The father-of-three began his professional life issuing walking sticks and artificial limbs at Queen Mary’s Hospital, Roehampton – then as a publican at the Spread Eagle in Camden Town, north London.
That skill does come in handy. “But it does not kick off on a Saturday night like you see on Casualty on TV,” he said. “It is normally midweek that you get the unsociable behaviour.
“You have to be calm and firm but gentle and try to help people. “If it starts to get out of hand, I call security.”
He also worked as a bus conductor for 13 years, based in Merton, then Wandsworth, then Putney, travelling an estimated 60,000 miles. But he never learned to drive. “Seeing my mates come off buses after an eight-hour shift was enough,” he said.

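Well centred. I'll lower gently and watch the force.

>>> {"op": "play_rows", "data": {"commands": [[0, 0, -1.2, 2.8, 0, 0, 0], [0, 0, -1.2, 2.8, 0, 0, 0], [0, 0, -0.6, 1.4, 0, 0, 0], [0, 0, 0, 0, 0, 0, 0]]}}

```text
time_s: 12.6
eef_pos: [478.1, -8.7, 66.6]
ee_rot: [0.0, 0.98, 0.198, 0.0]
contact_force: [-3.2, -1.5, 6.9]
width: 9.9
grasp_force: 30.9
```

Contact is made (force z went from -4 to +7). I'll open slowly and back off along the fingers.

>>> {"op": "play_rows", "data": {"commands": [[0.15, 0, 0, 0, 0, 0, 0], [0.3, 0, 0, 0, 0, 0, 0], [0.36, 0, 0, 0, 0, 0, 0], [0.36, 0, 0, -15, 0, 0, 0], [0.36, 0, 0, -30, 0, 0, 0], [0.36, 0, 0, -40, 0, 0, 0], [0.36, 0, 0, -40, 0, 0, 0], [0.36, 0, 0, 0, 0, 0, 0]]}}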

“I have never owned a car. But I had been cycling since the age of eight and still do. “The furthest I have pedalled is 900 miles from Bordeaux to Barcelona over the pyrenees on a tandem with a blind person who would later be my second wife.”
By the time buses became 90 per cent driver-only, he knew it was time to look for another job, so he began at the Atkinson Morley Hospital in Wimbledon in 1991.
That was merged into St George’s in 2000, 20 years after St George’s itself had been moved from Hyde Park, combining, at the time, the 100-year-old Grove Fever Hospital (founded 1879) and 105-year-old Fountain Hospital (1875).
There was no special treatment when Colin had to have his own operations. “I took my place in the queue like everyone else,” he said. “That has changed over the years.
In the old days, you would see a consultant walking in after a round of golf and people had been waiting hours. “Now it is unusual to wait more than 15 minutes for your appointment at a clinic.”
He knows all the other dates, too, as a result of doing regular guided tours – the St James Wing was opened to replace St James’ Hospital in Balham.
Nurses, who had to quit if they got married, lived on site. “I would love to know what went on there in the 1960s and 1970s,” he laughed.
Colin clearly idolises the medical pioneers who made their names at St George’s, like Edward Jenner, who discovered the cowpox vaccine for smallpox in 1796.
“There should be a statue of him on the fourth plinth in Trafalgar Square,” said Colin. “He saved millions of lives. “Then there was John Hunter (1728-93) the father of modern surgery, who took the step of actually listening to his patients. The couch where he died is in our display here.
Then there was the comedian Harry Hill, who trained as a doctor here; and Henry Marsh Chapman, who wrote about his life here in his autobiography Do No Harm.”
Colin worked in security until 2008, then in portering after he began to suffer from diabetes. But two serious operations put a stop to his lifting and he was offered a job in reception.
“I know most people here because of the portering and now they go past me every day on their way to work,” he said.
“Surgery has changed, but not the fact that everyone still needs to be taken to theatre. “We all know each other and help out.
The chief executive said to us the other day, if he could bottle the atmosphere in our department, it would save the NHS.”
Colin tries to stay out of the debate about whether the NHS should get more money or not. “It is an amazing institution,” he said. “It is famous world-wide. “But it depresses me the way politicians argue about it.
It has been going 70 years and I hope it will for 70 more. “It takes you from the cradle to the grave – and that will certainly be my experience, though I don’t fancy popping off yet.
Does it need more money? Who knows? But it could certainly do with supporters as passionate and knowledgeable as Colin, at Government level.